A carefully calculated statement if ever there was one, and few could blame Rix for taking time to choose his words on Hearts' majority shareholder. He does, after all, covet a contract extension himself.
"I remember when I took the job, I spoke to the guys as a group on the Monday evening around six o'clock at Riccarton. I just said, 'I'm your new gaffer, I want you to treat me with respect and be honest because that's how I will be with you. Enjoy your football'.
"Then, I went and had dinner with Steven Pressley. I pulled him aside because I knew he was an influential player, and we just spoke for four hours about football, Hearts and all aspects of the game. I thought then, 'if they're all like him, I'm going to be okay here'. That's proved to be the case."
So much so that five of Rix's senior players, Pressley, Paul Hartley, Rudi Skacel, Neil McCann and Takis Fyssas, confronted their principle employer on the issue of team selection in the aftermath of the fiasco in Dundee. Their backing brought a rueful but private smile from their coach.
As he retreats to his Edinburgh flat of an evening, Rix ensures his sleep is as peaceful as possible by refusing to indulge in panic over the prospect of a return to unemployment this summer. Why should he? His name, and that of Hearts, is big news again, and ripples from his time in Scotland have been keenly felt south of the Border.
"I just want to work," he continues. "The diversity of the questions you've asked me in this interview shows that, in the short time I've been here, I've had a lot to contend with. And I think I've dealt with it.

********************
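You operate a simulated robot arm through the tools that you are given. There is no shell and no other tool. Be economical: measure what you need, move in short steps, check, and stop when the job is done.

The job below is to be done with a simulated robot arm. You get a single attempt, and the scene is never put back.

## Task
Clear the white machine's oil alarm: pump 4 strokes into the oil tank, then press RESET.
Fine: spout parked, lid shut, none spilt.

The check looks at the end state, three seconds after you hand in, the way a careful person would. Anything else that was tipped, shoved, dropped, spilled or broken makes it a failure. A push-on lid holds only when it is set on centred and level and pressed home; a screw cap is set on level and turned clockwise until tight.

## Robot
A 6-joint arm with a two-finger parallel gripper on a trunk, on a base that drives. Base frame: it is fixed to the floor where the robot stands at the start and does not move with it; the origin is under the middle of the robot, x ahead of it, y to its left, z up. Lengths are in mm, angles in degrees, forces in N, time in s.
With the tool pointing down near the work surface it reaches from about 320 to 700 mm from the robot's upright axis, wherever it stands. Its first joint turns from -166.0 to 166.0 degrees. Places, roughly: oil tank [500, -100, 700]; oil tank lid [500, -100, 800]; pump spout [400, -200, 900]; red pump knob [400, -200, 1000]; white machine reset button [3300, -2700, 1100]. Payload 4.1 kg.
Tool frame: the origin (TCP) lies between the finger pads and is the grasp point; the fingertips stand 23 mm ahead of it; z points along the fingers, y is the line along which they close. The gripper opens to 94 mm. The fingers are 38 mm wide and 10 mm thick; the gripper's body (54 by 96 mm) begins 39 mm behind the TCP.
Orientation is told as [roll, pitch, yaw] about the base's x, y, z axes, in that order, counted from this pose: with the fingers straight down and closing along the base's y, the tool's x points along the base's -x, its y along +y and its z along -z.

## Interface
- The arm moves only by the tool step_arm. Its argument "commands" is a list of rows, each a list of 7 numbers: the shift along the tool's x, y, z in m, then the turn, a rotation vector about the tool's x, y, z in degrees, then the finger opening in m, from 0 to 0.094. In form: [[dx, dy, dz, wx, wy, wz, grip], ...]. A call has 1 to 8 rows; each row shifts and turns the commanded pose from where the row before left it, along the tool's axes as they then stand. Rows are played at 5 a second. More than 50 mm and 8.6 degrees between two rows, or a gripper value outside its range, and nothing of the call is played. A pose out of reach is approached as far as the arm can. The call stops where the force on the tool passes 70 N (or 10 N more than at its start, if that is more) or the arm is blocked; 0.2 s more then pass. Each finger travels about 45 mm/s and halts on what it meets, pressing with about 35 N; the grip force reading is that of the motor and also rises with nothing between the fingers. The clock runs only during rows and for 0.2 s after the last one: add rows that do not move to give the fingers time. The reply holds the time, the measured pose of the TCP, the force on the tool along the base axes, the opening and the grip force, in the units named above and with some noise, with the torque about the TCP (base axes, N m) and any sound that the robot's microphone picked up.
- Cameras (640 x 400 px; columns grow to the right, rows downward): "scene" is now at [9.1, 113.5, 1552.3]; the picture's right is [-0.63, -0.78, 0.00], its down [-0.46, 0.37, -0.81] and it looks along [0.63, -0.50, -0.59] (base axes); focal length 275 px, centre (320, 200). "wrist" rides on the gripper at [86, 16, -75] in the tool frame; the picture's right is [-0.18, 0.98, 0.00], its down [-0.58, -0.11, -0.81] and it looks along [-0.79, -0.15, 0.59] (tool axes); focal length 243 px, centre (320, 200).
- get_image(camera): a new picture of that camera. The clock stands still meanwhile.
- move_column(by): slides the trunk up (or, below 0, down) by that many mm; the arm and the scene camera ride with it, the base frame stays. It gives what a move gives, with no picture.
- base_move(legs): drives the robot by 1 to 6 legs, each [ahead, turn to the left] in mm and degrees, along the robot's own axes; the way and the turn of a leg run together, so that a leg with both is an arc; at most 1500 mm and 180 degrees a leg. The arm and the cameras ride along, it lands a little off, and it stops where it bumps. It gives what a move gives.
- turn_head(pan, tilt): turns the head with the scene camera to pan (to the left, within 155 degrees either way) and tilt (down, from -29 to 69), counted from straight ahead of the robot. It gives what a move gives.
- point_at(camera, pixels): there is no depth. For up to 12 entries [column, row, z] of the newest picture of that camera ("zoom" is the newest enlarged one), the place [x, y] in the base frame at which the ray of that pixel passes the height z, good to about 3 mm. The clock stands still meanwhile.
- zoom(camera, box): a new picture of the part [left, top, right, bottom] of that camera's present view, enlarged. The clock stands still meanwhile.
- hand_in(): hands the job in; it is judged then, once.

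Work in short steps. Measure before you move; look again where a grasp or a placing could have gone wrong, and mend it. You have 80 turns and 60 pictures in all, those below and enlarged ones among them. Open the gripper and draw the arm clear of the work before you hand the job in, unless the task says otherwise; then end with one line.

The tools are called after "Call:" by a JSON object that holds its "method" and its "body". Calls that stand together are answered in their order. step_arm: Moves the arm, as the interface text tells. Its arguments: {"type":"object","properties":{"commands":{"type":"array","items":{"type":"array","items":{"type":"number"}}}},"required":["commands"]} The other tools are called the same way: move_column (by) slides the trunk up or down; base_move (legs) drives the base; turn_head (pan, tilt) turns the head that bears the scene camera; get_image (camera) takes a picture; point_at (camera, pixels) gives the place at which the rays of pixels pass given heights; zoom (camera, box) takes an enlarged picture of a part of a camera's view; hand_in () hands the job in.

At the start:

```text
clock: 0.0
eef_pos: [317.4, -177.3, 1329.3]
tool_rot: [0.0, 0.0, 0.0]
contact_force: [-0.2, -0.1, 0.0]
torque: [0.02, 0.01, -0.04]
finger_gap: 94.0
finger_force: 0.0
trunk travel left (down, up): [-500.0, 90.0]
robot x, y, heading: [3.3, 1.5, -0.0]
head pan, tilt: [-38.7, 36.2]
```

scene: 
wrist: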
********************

"I've worked hard here and I don't want to throw that away. I want it to help me stay here. I could've thrown the towel in at various times, but I've dealt with all the anxiety and stress and I don't want that determination to have been wasted. I've had battles before in my life and come through them.
"I want to keep working, be it down south or in Scotland. Football is my life and I need it every day."